Goal of the exercise =>
Will you quote precisely the lines that run from the top of the material below to the line containing "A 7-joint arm", both ends included? Give them as a JSON list of strings, one for each line, with blank lines left out.

─── Stored data ───

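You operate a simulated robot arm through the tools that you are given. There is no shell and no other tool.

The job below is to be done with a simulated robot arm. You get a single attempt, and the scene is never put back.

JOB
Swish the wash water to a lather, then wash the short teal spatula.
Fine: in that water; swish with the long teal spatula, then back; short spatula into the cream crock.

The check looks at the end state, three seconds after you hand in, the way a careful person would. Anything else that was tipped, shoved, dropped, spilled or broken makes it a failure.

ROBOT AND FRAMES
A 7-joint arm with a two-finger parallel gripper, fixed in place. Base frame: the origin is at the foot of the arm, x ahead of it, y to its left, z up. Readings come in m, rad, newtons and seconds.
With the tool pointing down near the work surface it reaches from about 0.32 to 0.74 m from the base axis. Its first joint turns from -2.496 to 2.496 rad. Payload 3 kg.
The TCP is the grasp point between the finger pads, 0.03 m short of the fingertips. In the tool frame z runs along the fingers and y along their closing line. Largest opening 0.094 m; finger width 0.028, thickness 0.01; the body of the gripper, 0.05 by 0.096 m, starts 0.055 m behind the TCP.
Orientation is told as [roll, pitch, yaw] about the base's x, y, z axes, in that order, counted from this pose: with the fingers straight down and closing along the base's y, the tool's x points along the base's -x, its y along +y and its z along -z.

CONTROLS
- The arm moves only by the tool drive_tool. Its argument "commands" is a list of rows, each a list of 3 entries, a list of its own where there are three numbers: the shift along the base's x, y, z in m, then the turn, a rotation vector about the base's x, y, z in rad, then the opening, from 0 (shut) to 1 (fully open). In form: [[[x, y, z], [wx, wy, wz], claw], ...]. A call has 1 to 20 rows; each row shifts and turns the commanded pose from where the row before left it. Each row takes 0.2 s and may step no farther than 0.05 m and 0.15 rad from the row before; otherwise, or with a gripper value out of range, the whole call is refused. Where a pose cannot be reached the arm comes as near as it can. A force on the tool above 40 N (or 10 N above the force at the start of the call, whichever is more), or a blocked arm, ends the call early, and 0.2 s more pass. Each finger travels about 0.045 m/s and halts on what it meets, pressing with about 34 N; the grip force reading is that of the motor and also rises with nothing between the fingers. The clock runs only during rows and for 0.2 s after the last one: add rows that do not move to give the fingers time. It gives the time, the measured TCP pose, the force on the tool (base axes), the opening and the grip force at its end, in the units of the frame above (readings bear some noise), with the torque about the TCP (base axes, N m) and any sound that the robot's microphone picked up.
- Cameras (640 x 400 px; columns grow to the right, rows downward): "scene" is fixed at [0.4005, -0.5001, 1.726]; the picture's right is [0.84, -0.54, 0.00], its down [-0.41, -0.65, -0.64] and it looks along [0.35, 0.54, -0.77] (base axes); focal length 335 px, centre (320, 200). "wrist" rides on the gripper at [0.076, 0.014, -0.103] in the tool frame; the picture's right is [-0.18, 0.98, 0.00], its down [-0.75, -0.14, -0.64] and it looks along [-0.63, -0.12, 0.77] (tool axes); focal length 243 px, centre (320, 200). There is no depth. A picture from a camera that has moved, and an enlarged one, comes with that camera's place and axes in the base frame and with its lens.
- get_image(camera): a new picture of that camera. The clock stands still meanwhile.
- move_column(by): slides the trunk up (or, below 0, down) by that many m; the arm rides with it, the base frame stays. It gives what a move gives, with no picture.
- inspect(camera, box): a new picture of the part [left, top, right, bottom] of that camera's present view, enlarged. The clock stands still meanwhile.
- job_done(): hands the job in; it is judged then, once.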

───

Response below =>
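[
  "You operate a simulated robot arm through the tools that you are given. There is no shell and no other tool.",
  "The job below is to be done with a simulated robot arm. You get a single attempt, and the scene is never put back.",
  "JOB",
  "Swish the wash water to a lather, then wash the short teal spatula.",
  "Fine: in that water; swish with the long teal spatula, then back; short spatula into the cream crock.",
  "The check looks at the end state, three seconds after you hand in, the way a careful person would. Anything else that was tipped, shoved, dropped, spilled or broken makes it a failure.",
  "ROBOT AND FRAMES",
  "A 7-joint arm with a two-finger parallel gripper, fixed in place. Base frame: the origin is at the foot of the arm, x ahead of it, y to its left, z up. Readings come in m, rad, newtons and seconds."
]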